Wow, five — that’s a lot! I think what I said before applies here: you can’t let the system beat you down. You have to keep trying, you have to weather the storm and the bad news and not let it beat you down.

Ultimately, though, I don’t think it matters where you are, whether you’re in America with a green card or in Ukraine, in the little village where you grow up, or anywhere else. You don’t have to be in the best country in the world to find what you love to do and to be successful at it.

To find your passion, to be happy, everything you need is already in you. That’s my message.

We know that the U.S. needs improvement. But are there 3 things that make you optimistic about the US’s future?

I love the nature here. The natural parks are incredible. They’re so much bigger and grander than they are in Ukraine.

I know things need to be improved, politically speaking. But overall, the people here in the U.S. seem to be good people. The people I meet and interact with on a day-to-day basis are almost always cool, kind, decent people. And that makes me optimistic about the future.

For example, I see a lot of people becoming spiritual, learning how to enjoy the slower moments of life. There are so many cool spiritual retreats happening all the time. People are embracing natural healing. I think it’s amazing.

I recently came back from a 10-day retreat where I practiced a form of silent meditation that’s based on a 2,500-year-old Indian technique. It had a great effect on me and a lot of the others who participated. It made us learn who we are and what we love. It helped us reconnect with ourselves. So that, too, gives me hope that better things lie ahead.

Some of the biggest names in Business, VC funding, Sports, and Entertainment read this column.

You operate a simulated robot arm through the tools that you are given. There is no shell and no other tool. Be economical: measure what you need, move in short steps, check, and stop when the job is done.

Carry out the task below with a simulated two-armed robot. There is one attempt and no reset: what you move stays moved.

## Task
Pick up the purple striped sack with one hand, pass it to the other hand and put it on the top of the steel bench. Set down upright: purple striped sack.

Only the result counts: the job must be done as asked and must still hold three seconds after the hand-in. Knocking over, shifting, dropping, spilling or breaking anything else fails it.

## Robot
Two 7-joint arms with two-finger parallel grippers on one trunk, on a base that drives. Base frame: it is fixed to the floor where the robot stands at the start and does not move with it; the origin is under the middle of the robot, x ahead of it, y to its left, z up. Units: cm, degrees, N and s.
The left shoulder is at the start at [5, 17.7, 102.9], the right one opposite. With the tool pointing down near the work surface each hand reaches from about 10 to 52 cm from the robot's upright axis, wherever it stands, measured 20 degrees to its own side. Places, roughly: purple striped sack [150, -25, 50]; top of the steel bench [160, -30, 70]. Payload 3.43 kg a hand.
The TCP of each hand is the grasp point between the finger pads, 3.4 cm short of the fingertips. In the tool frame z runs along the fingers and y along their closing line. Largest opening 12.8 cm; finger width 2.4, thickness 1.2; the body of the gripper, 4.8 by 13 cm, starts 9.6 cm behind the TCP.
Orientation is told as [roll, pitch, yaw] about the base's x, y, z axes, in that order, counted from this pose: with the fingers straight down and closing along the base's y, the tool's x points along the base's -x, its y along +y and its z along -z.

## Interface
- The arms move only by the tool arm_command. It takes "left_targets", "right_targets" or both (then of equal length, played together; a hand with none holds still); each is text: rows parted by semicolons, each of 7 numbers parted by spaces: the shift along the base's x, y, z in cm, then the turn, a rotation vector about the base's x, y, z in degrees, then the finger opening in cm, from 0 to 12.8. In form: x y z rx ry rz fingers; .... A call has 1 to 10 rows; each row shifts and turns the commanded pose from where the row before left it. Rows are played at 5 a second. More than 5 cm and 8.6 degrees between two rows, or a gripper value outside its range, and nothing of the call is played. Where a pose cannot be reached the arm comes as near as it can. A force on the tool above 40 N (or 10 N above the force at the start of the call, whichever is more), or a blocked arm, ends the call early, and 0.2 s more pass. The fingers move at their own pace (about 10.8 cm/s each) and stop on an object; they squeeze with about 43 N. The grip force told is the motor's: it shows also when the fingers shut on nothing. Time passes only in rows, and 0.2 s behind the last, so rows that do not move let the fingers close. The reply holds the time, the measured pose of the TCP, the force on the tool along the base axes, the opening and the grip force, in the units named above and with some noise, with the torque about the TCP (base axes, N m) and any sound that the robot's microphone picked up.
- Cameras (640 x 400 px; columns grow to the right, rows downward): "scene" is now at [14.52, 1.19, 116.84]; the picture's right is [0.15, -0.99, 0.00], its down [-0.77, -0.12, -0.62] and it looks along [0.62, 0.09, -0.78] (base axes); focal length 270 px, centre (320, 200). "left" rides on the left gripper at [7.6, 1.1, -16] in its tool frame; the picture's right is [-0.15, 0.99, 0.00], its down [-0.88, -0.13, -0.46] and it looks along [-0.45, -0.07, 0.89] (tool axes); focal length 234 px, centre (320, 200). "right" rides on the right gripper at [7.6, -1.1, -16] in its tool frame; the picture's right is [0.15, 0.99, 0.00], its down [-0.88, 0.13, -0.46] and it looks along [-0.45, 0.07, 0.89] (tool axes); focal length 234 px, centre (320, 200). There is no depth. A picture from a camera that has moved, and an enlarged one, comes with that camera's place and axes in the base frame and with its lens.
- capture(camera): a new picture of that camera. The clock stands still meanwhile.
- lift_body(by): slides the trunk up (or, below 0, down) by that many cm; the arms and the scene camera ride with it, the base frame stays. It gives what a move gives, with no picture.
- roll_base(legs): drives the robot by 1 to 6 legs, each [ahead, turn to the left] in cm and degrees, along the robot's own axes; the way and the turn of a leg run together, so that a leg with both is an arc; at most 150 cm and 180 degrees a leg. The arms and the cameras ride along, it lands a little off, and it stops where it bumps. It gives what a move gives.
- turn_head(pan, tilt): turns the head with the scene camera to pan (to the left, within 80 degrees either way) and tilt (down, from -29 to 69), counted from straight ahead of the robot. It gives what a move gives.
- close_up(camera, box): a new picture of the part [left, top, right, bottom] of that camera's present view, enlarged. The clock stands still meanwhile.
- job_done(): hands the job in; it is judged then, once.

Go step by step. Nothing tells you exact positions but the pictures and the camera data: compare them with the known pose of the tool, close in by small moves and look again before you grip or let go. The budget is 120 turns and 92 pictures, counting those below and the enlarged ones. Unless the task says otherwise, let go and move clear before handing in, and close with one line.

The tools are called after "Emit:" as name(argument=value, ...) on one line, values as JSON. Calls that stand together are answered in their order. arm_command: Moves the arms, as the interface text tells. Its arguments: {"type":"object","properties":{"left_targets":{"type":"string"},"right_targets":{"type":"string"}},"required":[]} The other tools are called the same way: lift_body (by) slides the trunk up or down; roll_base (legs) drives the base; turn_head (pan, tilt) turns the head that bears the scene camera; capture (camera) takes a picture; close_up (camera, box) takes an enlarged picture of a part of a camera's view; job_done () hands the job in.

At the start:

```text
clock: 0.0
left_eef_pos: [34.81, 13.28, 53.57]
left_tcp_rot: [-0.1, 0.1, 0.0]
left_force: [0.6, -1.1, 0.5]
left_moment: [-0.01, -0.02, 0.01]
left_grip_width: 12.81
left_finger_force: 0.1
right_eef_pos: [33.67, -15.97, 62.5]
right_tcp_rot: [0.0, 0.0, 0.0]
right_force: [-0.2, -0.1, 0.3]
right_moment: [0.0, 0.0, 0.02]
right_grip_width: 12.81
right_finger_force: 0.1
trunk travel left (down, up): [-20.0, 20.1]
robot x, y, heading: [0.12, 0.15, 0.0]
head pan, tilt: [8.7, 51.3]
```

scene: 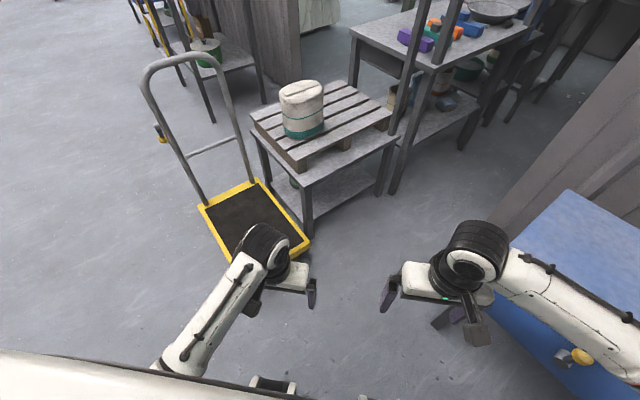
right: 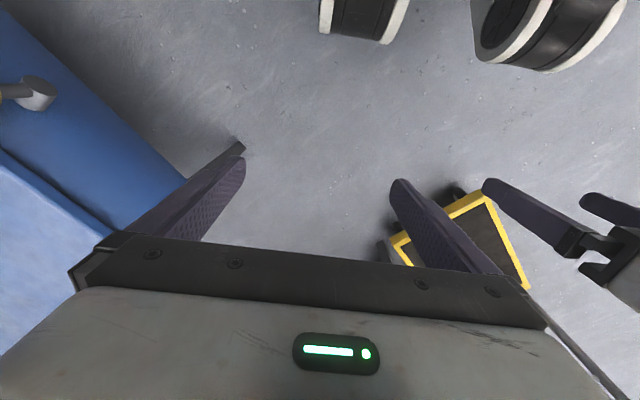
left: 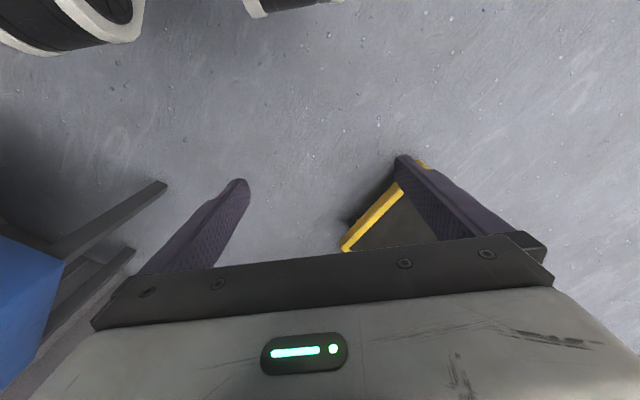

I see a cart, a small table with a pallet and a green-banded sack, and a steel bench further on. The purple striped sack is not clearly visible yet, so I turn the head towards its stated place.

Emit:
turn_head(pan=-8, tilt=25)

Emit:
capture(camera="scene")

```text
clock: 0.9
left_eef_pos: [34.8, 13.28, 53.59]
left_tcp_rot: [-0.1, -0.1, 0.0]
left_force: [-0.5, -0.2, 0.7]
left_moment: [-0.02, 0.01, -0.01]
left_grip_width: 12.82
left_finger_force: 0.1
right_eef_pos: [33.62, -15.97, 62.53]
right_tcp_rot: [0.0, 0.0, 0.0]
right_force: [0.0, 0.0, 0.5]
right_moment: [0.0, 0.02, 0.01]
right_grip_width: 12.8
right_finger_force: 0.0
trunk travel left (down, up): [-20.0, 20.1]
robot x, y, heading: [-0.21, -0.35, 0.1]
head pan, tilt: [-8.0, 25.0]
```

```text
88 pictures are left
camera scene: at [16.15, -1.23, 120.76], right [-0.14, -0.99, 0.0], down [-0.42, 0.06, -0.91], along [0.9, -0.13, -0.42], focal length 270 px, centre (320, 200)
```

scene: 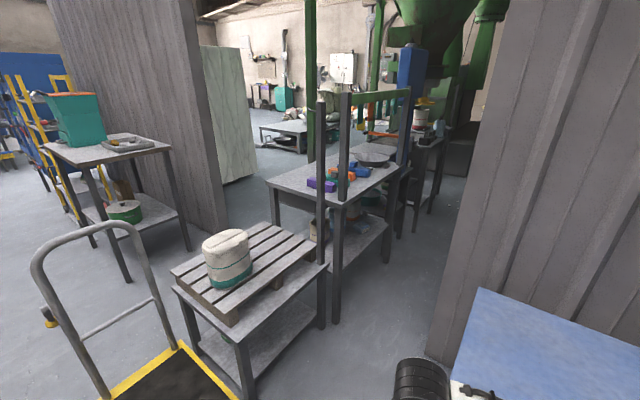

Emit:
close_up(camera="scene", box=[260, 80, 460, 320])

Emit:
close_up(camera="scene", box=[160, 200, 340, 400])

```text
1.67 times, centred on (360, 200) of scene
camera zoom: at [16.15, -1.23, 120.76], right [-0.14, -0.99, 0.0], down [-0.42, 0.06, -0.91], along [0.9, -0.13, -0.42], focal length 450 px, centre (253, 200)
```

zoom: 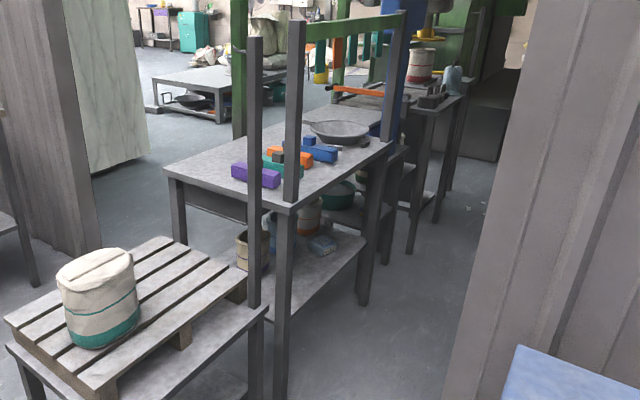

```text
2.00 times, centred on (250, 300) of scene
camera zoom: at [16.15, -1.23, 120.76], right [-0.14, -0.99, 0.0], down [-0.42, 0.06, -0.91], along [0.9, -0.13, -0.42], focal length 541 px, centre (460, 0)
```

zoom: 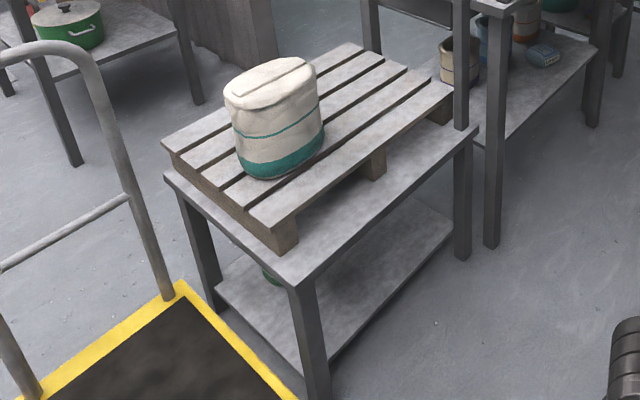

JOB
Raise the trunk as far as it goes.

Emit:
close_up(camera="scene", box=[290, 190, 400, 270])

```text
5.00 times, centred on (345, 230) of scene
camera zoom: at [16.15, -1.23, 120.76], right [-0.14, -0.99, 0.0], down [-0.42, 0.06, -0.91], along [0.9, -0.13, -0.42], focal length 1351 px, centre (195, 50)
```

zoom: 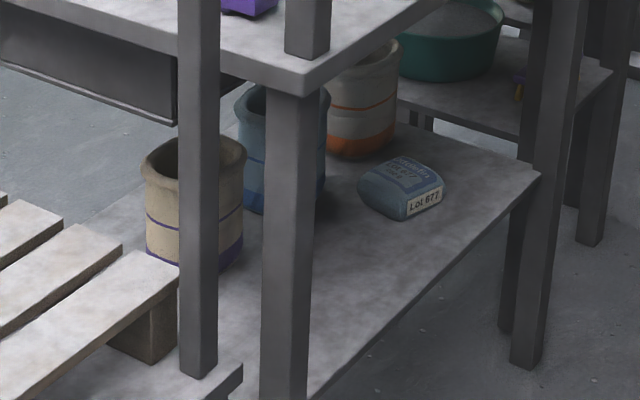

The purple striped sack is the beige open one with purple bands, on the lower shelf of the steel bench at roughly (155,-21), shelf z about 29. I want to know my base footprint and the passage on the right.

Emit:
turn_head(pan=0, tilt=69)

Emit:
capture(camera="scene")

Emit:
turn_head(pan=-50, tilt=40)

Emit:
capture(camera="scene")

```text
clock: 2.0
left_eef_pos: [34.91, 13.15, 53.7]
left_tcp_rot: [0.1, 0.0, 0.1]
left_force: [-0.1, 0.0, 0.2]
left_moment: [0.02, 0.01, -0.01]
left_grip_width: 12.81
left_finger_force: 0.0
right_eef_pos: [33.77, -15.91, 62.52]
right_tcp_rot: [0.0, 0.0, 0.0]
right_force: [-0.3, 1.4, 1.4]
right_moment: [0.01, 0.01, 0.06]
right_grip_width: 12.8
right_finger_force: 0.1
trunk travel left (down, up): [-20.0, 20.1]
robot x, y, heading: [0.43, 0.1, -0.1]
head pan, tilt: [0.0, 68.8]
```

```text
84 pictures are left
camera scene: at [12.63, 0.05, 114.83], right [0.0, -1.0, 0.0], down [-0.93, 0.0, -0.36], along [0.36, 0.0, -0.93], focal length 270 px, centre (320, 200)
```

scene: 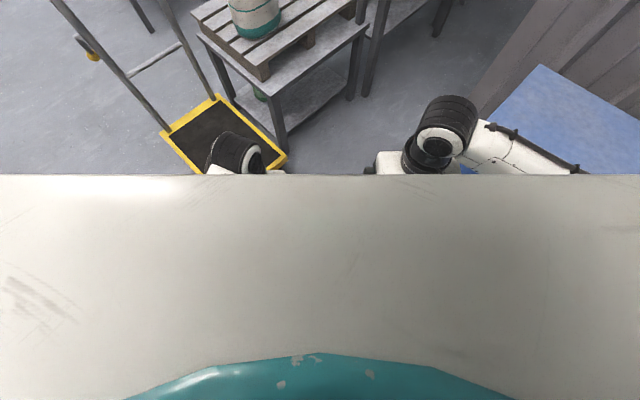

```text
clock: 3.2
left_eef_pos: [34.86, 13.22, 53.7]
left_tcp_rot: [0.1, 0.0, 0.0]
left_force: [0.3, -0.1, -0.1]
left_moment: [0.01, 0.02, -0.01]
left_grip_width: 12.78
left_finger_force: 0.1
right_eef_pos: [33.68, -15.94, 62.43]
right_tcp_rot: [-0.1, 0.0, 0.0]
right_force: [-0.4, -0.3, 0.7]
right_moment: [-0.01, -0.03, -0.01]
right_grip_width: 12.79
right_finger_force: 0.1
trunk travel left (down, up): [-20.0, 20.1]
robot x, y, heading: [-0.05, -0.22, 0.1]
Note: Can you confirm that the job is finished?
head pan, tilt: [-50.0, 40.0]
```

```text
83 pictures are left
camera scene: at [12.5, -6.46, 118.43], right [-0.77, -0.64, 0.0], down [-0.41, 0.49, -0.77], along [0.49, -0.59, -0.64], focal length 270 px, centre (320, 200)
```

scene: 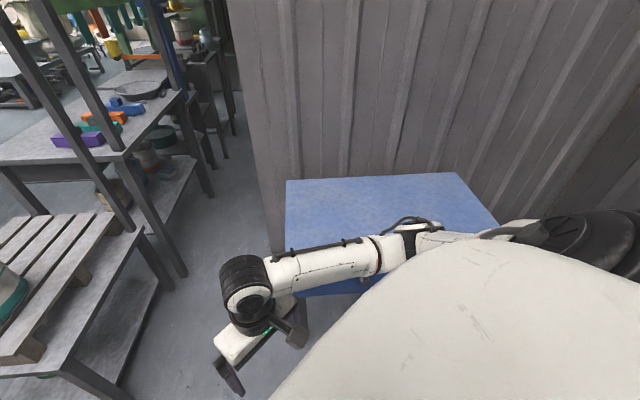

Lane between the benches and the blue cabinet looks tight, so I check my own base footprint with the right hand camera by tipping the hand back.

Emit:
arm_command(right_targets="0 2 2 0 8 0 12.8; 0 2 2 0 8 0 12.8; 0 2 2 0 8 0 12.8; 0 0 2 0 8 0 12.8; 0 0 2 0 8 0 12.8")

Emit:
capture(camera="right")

Is there a person in the world, or in the US whom you would love to have a private breakfast or lunch with, and why?

Generally, I don’t have people I admire that way. I’m not a big fan of any celebrities or anything like that. But I’d like to meet someone from the sustainable fashion industry, maybe Eileen Fisher, who started the company where I worked when I first came to the U.S. She inspires me; I think I could learn something from her.